Play scripts as you like them

Fittingly for an institution with both a library and a theater, the Folger collection includes a number of promptbooks. Today, to celebrate Folger Theatre’s production of As You Like It opening next week, we’re taking a look at two productions of As You Like It from the nineteenth century.

A lot of careful planning and coordination goes into a play, both during rehearsal and live performances, and it’s important for cast and crew to keep track of everything: which scenes need different backdrops? When does each character enter and exit their scenes? What props do they need? Were any lines cut or altered? What if someone forgets a line??

As You Like It Promptbook

Enter the promptbook, to help stage managers and actors keep their, er, act straight. A promptbook is a version of the play script that is marked up with cuts, changes, additions, entrances and exits, and other stage business such as sound and light cues, costume changes, and lists of props (often called “property plots”). Prompters (a person just off-stage who would feed actors a line if they forgot their place) and stage managers used promptbooks to keep the performance running smoothly.

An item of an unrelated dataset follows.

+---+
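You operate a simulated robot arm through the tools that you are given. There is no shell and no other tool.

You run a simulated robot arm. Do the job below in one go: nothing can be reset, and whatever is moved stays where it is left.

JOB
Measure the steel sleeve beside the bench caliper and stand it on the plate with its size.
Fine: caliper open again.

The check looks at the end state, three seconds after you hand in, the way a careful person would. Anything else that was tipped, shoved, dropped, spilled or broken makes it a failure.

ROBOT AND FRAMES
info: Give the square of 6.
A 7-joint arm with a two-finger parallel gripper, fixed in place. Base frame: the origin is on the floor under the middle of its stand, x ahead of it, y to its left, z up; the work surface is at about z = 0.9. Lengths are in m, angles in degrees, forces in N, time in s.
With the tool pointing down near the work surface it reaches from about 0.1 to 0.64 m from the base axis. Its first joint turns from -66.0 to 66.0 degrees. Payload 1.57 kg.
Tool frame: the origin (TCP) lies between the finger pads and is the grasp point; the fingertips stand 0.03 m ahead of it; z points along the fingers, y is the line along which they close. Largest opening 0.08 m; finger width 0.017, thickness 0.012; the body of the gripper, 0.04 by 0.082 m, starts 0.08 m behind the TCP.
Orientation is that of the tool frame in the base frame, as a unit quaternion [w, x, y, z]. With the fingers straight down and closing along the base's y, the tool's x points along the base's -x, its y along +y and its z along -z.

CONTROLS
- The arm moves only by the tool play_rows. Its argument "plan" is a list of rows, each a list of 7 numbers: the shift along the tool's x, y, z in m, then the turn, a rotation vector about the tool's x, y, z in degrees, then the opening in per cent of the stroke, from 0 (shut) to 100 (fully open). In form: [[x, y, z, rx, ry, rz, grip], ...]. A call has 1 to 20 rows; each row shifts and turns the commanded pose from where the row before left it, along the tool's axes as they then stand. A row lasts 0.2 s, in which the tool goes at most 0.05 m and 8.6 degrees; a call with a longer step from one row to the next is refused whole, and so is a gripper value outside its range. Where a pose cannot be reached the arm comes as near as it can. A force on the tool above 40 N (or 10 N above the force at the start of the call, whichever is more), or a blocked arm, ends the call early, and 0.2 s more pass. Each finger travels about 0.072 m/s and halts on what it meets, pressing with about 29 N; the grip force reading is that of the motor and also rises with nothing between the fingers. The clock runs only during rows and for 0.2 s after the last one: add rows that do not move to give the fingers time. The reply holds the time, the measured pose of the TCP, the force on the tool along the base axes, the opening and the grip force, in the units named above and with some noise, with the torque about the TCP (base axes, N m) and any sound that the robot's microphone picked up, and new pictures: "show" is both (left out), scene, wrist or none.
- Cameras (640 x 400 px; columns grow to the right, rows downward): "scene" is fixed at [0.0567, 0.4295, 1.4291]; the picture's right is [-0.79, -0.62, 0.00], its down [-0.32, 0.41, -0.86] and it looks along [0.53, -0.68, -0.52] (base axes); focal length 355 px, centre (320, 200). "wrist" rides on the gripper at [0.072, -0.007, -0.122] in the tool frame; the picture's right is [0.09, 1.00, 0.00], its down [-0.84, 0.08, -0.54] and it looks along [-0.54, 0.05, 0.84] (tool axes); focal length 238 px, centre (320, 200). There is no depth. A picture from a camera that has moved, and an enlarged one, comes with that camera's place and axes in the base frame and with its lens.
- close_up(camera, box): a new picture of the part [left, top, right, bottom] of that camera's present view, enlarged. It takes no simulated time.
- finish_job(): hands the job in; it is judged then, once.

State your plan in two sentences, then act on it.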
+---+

The Folger’s collection of promptbooks includes both traditional promptbooks as described above—a master copy of the script with all stage directions—and also actors’ copies of plays, marked for a specific role. Some items are both, having been used in multiple productions by multiple actors and managers. (Tracing the history of these items can be fun but tricky!)

Many promptbooks were made from published editions of a play text, which were then edited and marked by hand for each production. Sometimes play settings (the total set of added or deleted lines, stage directions, etc.), or a promptbook itself, would be passed from stage manager to stage manager and used for multiple productions. Often they would see severe wear and tear, and would need to be re-covered, with blank paper or any scrap of paper that came to hand, including old playbills.